17. Boston 2023 3:02
-I need trails for marathon training, especially when running high mileage. My legs have felt way more flat than they usually do during the training block for this marathon because 99.99% of my training was done on the roads. The dirt takes away some of the pounding for me, it slows me down, so I’m truly doing a recovery run, and the hills make me a lot stronger.
-I can’t run 80 miles a week without doubles. Unfortunately, I can’t do doubles at this stage of my life with my family, so I try to squeeze in the mileage in the mornings. I think if I want to experiment with 80 miles again, I need to have twoish days where I am splitting up the mileage. Especially on speed work days… it was a lot on my body to try and get 18-20 miles on a Wednesday morning.

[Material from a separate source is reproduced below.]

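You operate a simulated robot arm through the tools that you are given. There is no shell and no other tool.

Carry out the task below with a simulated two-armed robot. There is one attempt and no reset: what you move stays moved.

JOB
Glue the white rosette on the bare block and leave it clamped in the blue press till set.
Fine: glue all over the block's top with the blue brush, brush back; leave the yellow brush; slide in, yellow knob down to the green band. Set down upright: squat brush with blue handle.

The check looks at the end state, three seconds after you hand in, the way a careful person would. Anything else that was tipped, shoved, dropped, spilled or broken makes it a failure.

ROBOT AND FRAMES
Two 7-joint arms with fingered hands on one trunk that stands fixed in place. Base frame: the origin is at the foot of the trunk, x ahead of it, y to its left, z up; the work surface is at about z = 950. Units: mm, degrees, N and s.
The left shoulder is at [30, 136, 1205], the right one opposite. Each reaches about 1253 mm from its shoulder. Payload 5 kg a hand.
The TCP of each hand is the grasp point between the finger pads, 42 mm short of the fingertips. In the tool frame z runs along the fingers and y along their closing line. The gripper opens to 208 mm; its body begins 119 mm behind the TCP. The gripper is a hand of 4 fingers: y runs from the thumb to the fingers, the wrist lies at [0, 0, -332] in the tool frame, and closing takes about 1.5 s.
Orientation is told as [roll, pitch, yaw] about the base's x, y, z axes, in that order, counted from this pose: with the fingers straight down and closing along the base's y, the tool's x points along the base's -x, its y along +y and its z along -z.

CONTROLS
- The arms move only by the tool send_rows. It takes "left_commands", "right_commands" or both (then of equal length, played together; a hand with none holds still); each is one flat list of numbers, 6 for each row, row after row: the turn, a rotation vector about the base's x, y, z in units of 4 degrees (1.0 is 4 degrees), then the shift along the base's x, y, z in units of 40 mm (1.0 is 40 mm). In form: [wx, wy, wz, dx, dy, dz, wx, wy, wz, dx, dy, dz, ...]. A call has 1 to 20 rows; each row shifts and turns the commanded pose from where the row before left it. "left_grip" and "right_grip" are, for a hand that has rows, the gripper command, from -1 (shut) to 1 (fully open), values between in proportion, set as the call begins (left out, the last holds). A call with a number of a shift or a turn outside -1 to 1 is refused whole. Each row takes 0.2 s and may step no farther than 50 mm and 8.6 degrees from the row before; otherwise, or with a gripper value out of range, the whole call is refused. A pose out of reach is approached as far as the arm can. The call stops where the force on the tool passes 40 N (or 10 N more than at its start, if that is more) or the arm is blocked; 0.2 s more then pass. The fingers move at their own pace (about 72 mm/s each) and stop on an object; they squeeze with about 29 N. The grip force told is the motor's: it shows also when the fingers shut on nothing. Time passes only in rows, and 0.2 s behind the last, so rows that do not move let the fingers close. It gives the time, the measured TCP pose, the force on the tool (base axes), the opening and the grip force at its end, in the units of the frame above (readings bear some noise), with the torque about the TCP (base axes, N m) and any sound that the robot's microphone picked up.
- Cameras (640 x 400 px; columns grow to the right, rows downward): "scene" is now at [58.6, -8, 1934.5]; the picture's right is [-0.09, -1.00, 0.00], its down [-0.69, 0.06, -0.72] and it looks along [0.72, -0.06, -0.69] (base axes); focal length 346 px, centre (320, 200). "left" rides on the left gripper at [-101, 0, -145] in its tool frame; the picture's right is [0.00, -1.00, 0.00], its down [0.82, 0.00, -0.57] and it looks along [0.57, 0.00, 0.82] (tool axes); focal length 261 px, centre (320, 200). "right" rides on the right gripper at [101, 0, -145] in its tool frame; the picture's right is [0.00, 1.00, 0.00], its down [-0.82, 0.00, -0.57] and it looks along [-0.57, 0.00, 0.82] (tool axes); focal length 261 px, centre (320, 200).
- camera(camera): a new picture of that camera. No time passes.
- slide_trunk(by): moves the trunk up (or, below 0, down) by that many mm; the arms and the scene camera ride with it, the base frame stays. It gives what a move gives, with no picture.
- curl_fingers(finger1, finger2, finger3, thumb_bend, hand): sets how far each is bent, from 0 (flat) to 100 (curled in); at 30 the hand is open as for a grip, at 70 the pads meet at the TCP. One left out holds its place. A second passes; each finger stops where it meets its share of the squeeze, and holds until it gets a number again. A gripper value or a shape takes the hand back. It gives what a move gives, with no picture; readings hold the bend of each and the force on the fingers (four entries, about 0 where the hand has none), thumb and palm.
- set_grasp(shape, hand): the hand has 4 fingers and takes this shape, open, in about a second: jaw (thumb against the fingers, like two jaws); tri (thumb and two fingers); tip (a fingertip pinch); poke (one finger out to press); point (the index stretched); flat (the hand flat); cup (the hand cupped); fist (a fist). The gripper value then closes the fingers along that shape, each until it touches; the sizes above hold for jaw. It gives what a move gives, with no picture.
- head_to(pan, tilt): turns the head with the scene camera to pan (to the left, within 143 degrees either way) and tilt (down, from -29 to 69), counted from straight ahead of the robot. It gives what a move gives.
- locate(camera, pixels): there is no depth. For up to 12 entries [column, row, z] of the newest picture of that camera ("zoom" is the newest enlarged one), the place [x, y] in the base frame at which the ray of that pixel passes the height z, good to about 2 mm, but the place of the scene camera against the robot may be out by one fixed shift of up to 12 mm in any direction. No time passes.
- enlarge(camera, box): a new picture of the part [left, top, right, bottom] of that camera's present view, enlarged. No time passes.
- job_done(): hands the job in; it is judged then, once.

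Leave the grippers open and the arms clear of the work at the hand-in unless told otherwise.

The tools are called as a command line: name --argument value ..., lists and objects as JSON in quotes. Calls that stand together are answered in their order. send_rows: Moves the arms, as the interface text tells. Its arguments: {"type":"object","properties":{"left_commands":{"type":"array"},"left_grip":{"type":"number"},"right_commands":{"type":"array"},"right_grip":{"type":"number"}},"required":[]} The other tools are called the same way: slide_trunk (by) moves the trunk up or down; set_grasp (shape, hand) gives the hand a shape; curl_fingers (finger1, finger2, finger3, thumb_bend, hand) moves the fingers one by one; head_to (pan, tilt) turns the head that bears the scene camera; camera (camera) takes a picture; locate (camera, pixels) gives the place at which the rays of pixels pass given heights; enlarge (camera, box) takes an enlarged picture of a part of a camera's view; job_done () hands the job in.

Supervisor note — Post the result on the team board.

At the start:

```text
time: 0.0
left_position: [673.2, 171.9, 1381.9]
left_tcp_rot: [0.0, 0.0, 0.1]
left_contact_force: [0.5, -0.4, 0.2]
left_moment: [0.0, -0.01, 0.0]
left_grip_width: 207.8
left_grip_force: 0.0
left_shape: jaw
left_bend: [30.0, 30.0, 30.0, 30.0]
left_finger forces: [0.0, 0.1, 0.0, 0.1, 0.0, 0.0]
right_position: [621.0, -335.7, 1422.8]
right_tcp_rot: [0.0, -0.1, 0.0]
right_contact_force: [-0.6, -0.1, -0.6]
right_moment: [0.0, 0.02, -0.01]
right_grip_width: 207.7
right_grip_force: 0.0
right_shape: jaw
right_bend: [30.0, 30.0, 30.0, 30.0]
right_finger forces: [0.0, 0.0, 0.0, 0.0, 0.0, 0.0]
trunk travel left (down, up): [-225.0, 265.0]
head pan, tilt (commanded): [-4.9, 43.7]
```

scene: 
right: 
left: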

-I’ll think about this race anytime I am hurting in future races; I learned that if I could finish this one as I felt, I can do anything.
-Failing forward is the way to get to our dreams. I’ll never stop being able to dream big, and I don’t want to change that about myself. Age is just a number, so I’ll get that 2:4X time in Boston someday, and the celebration will feel even sweeter… the fire in me is lit!
-Progression with your race times isn’t linear, but that doesn’t mean the training goes to waste. The training I did for the four months leading up to this race will show its face later in future races. Consistency is key, and picking yourself up and trying again (after a proper break… I’m taking two full weeks off) will get us to where we want.
-That I need to take some time to train for shorter distances each year in order to get faster in the marathon. I have gone from marathon training to marathon training for four marathons in a row, and now it is time to train for shorter races.
I can’t wait to continue to add to this list and grow along the way.
Who has run any of the races that I mentioned? How did it go for you?
Give me some of the biggest lessons that you’ve learned during some of your races.
What’s your next race?
Tell me something great from your weekend!